begin Excerpted text
Another important aspect of Haj subsidy must also attract our attention. We, the Muslims of India, are surely living a better life in our country as compared with our co-religionists in many other countries. Yet, in some areas of life, we suffer constitutional violations. Our constitution prevents religion-based discrimination or favouritism by the State. Still we were excluded from the definition of scheduled castes under the Constitution Scheduled Castes Order of 1950. As a result, we were externed from the reserved seats of the Parliament, assemblies and the bureaucracy. It is difficult to fathom the resulting grave and multiplied sufferance of the community and how this has undermined our well-being and prosperity. That is the reason that the Sachar Committee reported that, compared to the followers of other faiths, Indian Muslims are lagging much behind in the educational, economic, and social fields. So, why don’t we get the issue resolved once and for all through our Parliament, assemblies, and the governmental machinery: Make the definition of the scheduled castes religion-neutral and withdraw the Haj subsidy. That way, the pilgrimage of more than a hundred thousand of Muslims can invoke greater divine pleasure. At the same time, the six decade-old State discrimination against millions of Muslims can come to an end.
end Excerpted text
begin Data block
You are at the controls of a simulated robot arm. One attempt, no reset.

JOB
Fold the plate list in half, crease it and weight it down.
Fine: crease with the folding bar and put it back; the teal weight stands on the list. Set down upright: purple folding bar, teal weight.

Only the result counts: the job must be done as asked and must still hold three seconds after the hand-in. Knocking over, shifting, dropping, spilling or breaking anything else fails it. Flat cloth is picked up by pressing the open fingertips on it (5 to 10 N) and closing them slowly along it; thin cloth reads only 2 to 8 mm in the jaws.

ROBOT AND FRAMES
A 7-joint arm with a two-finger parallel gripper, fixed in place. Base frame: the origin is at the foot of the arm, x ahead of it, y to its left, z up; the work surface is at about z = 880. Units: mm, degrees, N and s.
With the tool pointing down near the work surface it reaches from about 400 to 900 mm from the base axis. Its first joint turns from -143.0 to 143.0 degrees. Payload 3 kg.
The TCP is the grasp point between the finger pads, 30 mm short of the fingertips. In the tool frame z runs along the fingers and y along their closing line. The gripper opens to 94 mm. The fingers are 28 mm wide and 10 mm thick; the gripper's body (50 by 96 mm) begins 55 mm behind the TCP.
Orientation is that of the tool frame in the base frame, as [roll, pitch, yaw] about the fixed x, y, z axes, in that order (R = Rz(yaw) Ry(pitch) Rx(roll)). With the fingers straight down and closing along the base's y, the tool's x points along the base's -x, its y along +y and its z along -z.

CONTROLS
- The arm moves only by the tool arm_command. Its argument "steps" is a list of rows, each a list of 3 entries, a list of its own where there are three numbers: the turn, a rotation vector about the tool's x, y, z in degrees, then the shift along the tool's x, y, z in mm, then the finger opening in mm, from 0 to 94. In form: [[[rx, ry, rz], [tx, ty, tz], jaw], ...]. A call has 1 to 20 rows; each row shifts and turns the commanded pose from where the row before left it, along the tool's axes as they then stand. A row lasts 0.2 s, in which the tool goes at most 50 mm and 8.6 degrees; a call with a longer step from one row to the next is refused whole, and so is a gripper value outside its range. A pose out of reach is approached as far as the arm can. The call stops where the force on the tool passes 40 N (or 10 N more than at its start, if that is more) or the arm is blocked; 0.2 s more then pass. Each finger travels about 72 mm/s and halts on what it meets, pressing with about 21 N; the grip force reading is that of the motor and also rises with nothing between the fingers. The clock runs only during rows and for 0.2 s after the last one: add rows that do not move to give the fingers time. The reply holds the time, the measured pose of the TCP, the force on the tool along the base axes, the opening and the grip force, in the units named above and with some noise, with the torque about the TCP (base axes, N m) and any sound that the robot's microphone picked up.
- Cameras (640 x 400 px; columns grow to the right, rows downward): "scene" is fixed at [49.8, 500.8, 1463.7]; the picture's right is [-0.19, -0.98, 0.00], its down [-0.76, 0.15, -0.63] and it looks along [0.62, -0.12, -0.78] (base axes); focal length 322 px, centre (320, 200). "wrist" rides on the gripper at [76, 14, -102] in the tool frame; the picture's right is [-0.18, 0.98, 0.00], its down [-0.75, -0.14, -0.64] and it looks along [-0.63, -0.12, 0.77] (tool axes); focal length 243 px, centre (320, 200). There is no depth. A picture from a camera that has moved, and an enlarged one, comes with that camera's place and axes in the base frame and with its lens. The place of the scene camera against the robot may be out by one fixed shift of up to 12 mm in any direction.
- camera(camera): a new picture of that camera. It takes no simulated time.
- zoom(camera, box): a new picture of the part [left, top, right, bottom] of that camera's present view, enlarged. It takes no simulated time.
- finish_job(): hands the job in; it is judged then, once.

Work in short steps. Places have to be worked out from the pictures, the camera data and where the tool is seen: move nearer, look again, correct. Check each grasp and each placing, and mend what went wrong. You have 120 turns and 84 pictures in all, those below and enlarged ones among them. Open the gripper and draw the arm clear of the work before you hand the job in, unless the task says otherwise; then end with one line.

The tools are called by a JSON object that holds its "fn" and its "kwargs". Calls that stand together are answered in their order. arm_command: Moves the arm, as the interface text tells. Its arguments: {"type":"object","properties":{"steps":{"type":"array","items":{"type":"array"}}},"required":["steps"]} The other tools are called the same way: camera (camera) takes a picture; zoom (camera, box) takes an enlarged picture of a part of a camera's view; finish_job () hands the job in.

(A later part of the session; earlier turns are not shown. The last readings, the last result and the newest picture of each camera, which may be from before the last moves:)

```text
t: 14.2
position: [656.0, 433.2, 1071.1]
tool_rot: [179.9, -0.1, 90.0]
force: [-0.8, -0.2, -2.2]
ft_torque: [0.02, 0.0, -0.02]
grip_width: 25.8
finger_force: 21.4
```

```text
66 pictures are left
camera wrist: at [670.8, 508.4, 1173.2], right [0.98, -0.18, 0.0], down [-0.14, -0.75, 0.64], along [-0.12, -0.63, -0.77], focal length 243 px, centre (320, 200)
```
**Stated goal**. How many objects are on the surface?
end Data block
**Stated goal**. Reproduce the entire excerpted text without changes.

**Expected output**.
Another important aspect of Haj subsidy must also attract our attention. We, the Muslims of India, are surely living a better life in our country as compared with our co-religionists in many other countries. Yet, in some areas of life, we suffer constitutional violations. Our constitution prevents religion-based discrimination or favouritism by the State. Still we were excluded from the definition of scheduled castes under the Constitution Scheduled Castes Order of 1950. As a result, we were externed from the reserved seats of the Parliament, assemblies and the bureaucracy. It is difficult to fathom the resulting grave and multiplied sufferance of the community and how this has undermined our well-being and prosperity. That is the reason that the Sachar Committee reported that, compared to the followers of other faiths, Indian Muslims are lagging much behind in the educational, economic, and social fields. So, why don’t we get the issue resolved once and for all through our Parliament, assemblies, and the governmental machinery: Make the definition of the scheduled castes religion-neutral and withdraw the Haj subsidy. That way, the pilgrimage of more than a hundred thousand of Muslims can invoke greater divine pleasure. At the same time, the six decade-old State discrimination against millions of Muslims can come to an end.